The newly installed King Jaron, tired of all the politicking going on in the guise of honoring his family at their funeral, steps into the courtyard and climbs a tree. He spies a suspicious character below who turns out to be Roden ("Once my friend. Then my enemy. Now my assassin"), one of four orphans who vied for the throne. Roden has joined the Avenian pirates who were commissioned to kill Jaron four years ago. He delivers this message: Jaron must surrender to Roden and the pirates in 10 days. If he does, the pirates will leave the kingdom of Carthya "untouched." But if Jaron refuses, the pirates will destroy Carthya to get to him. Jaron suspects that Avenia's King Vargan is also involved--since the pirates' plot requires the aid of the Avenian Army. Carthya's regents want to avoid war by placing Jaron in hiding. Jaron suspects his regents will betray him, so he takes matters into his own hands.
Nielsen ups the ante, as Jaron sees no other way to convince his kingdom he's fit to reign than to come face to face with the pirate king who planned to kill him four years before. Her skill for plotting and characterization lives up to the high standards she set with The False Prince. Readers will want to read straight through without interruption. --Jennifer M. Brown, children's editor, Shelf Awareness
Discover: In the exciting sequel to The False Prince, the newly installed King Jaron comes face to face with the murderous pirate king.
Things I Can't Forget
by Miranda Kenneally
With this third novel set at Hundred Oaks High in small-town Tennessee, Miranda Kenneally (Catching Jordan; Stealing Parker) delivers her best work yet.
The book opens with 18-year-old narrator Kate Kelly buying a pregnancy test for Emily, her best friend of 15 years.
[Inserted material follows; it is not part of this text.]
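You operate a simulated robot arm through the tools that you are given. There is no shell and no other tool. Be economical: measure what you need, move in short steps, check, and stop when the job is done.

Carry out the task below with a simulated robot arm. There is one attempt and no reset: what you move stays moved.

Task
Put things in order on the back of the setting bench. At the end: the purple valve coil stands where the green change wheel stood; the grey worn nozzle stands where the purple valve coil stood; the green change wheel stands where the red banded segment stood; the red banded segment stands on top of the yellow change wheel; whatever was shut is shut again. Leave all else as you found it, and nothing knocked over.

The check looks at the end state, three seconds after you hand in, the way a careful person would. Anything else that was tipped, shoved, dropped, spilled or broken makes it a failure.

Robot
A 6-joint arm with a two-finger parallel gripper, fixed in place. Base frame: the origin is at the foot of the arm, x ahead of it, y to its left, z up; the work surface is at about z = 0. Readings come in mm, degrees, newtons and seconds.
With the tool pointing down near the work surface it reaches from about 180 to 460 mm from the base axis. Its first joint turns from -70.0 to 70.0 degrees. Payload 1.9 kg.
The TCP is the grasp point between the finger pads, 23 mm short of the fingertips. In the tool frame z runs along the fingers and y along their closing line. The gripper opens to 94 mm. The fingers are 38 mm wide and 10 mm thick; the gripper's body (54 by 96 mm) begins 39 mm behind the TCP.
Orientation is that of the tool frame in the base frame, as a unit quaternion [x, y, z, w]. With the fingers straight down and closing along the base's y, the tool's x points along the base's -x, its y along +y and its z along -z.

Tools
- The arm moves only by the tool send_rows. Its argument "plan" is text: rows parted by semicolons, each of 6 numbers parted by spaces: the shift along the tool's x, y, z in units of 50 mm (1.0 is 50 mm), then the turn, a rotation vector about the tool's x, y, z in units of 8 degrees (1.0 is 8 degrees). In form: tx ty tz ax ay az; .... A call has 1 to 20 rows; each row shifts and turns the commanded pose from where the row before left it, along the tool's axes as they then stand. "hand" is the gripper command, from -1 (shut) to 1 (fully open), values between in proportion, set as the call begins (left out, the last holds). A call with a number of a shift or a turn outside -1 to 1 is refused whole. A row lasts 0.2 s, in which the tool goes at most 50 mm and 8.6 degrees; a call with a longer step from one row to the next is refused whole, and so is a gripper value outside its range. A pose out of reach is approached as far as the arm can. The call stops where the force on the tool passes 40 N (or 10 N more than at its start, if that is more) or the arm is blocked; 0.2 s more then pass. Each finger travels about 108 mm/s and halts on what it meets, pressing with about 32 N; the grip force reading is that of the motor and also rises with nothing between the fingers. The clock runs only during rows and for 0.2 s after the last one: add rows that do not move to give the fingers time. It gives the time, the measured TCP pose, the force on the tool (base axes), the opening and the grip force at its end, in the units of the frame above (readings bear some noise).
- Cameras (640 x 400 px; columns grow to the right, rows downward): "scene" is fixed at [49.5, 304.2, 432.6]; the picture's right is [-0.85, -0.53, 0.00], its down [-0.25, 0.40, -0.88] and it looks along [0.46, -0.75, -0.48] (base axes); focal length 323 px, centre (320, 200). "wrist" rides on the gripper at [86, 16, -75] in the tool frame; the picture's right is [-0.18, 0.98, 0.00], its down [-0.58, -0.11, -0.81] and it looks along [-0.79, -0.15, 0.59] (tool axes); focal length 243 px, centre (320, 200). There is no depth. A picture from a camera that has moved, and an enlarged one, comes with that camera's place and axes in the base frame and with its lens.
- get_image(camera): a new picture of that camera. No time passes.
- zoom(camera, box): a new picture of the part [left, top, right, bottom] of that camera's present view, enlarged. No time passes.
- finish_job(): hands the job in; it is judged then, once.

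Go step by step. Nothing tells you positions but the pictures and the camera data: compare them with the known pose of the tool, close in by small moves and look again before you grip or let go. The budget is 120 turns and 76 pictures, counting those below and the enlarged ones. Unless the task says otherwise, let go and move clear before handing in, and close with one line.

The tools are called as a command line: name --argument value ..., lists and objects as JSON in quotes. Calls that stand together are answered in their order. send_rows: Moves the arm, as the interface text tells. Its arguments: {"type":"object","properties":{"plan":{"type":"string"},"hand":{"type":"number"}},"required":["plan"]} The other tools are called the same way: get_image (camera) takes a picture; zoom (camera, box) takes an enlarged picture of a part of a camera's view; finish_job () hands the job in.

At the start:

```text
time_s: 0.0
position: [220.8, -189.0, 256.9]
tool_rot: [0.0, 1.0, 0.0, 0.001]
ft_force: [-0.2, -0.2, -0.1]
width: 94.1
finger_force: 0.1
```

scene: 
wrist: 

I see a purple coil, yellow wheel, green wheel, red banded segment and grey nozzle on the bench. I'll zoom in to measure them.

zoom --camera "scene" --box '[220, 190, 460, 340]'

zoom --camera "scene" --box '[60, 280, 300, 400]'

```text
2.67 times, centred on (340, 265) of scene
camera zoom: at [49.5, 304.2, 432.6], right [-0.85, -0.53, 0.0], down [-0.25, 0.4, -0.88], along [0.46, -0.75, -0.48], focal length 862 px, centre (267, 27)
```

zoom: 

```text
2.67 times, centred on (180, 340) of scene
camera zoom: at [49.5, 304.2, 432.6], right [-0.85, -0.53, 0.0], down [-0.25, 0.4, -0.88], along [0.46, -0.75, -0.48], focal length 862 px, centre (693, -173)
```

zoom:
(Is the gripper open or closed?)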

From the first line, readers get a strong sense of Kate's background and personality: "Girls like me do not buy pregnancy tests." From there we shift to Cumberland Creek summer camp, where Kate will work as a counselor. It is immediately clear that Kate's upbringing heavily involved her church and her faith, and the rude awakening of life outside her youth group forces her to work past many of her long-held opinions and to accept others (and herself) for who they are. Kate's initial attitude may make it hard for some readers to connect with her, but as she learns more about herself and the world around her, she becomes more sympathetic, and readers will appreciate her journey and undoubtedly become fans of the story.
Kenneally's skill shines as Kate evolves as an individual. The growth isn't instant or easy, and each character and scene plays a part in Kate's development. Readers will fawn over Matt, a love interest who doesn't like to wear shoes and chooses to introduce himself as "Marsupial Matt" during a game at camp. Those who have read Kenneally's previous books will enjoy the bonus cameos from characters introduced earlier in the series. --Shanyn Day, blogger at Chick Loves Lit
Discover: Miranda Kenneally's best book yet, starring a teen who changes her views while working at a summer camp.